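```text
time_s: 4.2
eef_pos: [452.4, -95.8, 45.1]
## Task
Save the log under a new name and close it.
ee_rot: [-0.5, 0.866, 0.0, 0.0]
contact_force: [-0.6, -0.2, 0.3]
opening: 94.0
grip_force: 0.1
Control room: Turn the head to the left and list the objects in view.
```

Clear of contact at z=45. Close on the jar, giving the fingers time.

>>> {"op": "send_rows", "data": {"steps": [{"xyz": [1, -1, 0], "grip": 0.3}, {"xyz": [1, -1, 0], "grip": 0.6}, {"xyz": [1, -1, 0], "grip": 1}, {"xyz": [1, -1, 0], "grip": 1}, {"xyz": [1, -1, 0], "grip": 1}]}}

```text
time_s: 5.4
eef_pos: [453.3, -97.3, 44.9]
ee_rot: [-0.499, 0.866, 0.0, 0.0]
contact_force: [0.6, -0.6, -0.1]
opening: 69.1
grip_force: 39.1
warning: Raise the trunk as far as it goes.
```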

★ ★ ★

• [TASK REQUIREMENTS]
Quote the material exactly, leaving nothing out. Return a JSON list in which every string is one line; blank lines are skipped.

• [EXERCISE SOLUTION]
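[
  "```text",
  "time_s: 4.2",
  "eef_pos: [452.4, -95.8, 45.1]",
  "## Task",
  "Save the log under a new name and close it.",
  "ee_rot: [-0.5, 0.866, 0.0, 0.0]",
  "contact_force: [-0.6, -0.2, 0.3]",
  "opening: 94.0",
  "grip_force: 0.1",
  "Control room: Turn the head to the left and list the objects in view.",
  "```",
  "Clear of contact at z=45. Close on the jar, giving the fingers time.",
  ">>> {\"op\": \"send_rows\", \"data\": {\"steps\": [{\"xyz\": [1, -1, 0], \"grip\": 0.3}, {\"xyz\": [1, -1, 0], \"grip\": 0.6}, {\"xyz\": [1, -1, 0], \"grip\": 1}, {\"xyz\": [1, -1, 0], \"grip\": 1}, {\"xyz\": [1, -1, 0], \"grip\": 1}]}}",
  "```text",
  "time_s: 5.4",
  "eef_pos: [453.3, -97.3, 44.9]",
  "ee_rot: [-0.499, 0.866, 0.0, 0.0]",
  "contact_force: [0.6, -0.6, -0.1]",
  "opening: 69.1",
  "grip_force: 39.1",
  "warning: Raise the trunk as far as it goes.",
  "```"
]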